Is google's index at period these days?
Thank you for any light shed upon this troubling matter!
PS:If I don't get a decent answer I might slip back into the dark side and go back to scraping as white hat = no hat! ;)
The page appears for:
site:www.domain-name.com/read/ keyword
It does not appear for previous keywords it ranked great on. But for exact longer phrase "phrases" it is the only result.
The page lost all ranking over night and no black hat techniques have been used (and I know black hat).
Does this make it supplemental or penalized?
The page has 44 IBL in WebMaster Tools, no problems and no messages. And google takes daily 50%-75% of the website. News pages are crawled in a matter of hours.
Thanks for your replies.
Looking for sites that had published a particulr email address, I found that I got a varying number of results that actually returned sites that had published that particular email address depending on which parts of the email address I typed in.

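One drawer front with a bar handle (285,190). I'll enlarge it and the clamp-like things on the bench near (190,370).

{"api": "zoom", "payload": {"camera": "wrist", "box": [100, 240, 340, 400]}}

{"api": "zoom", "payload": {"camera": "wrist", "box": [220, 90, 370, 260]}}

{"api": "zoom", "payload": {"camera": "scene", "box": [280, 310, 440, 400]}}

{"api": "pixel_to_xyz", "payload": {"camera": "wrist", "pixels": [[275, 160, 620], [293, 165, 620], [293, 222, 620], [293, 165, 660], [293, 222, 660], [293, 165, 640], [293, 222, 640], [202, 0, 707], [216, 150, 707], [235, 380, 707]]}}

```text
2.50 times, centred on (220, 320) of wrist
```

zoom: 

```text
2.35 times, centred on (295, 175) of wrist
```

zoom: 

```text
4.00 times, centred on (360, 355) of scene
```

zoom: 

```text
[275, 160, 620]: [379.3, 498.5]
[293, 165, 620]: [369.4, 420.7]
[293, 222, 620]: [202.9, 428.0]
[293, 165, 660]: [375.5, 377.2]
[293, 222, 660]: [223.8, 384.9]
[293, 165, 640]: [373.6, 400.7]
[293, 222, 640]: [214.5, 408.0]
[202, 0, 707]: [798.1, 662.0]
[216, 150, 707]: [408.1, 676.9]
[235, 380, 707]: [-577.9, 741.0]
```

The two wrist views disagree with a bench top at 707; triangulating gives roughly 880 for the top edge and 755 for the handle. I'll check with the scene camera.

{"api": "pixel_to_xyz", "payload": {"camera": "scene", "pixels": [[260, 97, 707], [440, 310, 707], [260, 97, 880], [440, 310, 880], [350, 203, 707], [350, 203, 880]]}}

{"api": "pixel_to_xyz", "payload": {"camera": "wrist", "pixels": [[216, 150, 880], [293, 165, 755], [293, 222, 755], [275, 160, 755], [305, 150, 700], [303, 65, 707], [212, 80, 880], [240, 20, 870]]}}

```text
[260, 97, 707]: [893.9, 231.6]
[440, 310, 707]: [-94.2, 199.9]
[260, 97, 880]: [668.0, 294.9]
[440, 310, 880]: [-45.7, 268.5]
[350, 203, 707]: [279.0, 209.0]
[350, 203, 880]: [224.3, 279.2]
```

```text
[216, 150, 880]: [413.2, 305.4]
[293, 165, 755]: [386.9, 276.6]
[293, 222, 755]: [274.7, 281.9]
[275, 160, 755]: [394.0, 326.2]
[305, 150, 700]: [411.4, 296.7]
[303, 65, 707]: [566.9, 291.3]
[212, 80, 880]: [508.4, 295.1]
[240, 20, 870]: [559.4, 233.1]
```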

However, if I included the whole email address I got zero results.
To me, it appears that Google doesn't always index every single word on the page.
From memory, most of the times this happened, the results were those from the Supplemental Results.
it appears that Google doesn't always index every single word on the page...most of the times this happened, the results were those from the Supplemental Results.
Exactly right. Supplemental Results have always been afflicted with a kind of partial indexing, and that's one of the reasons that duplicate meta descriptions - whihc ARE part of that top-level indexing are particularly bad on supplemental pages. Those duplicate meta descriptions cause even more intensive filtering of urls that really aren't duplicate in any other way, except for the dupe meta tags.
I think the reason Google shuffles bazillions of urls off to a database partition, is that urls in that partition get a less computation-intensive handling, and that economizes on resources. Given their recent patent on the issue, there may be even more types of partitions in the future, but we won't have names for them or see them tagged in any special way.
Given all that, I suspect that the OP's situation could also be compounded by those urls being in the supplemental index.
My site is quite new (one month) and this page used to bring in about 50 hits / day of 100+ in total. I have about 30 pages of content and several pages that provide internal navigation.
Considering all pages are written by ME and are original and the site is coded by me and does not have duplicate page problems in the content pages ... what might have caused this? Could this just be one of the recent google problems?
As I said not dirty stuff on this site of mine.
Right now I am working with a client site where they have a PR7 url with unique, original content - and it's in the Supplemental Index. Something in the algo has tagged this as a url of lesser importance, but darned if I can see what so far. Another client has a similar issue on a PR5 page.
Could my problem be related to the fact that it is a new site (1.5 months). So google gives me some traffic for motivation then levels me to see if I stay true to the website and to quality. And if he sees I update and work on it as before he could pull me out back into the light?
This is the theory of Supplementals for new sites but ... .
And I don't have a lot of links. About 150+ in webmaster tools for the whole site.
PS: I'm serious coder here! The site is as clean as it can be. No dupe pages due to URL problems, well structured both in navigation and in internal files structure. Very easy to maintain and change. I also keep keyword density low, below 5%. I have a script that gives me keyword/keyphrase density for any content I write. So I play by the guidelines.
I still hope this might end at the end of August. Maybe this was Google's time off too!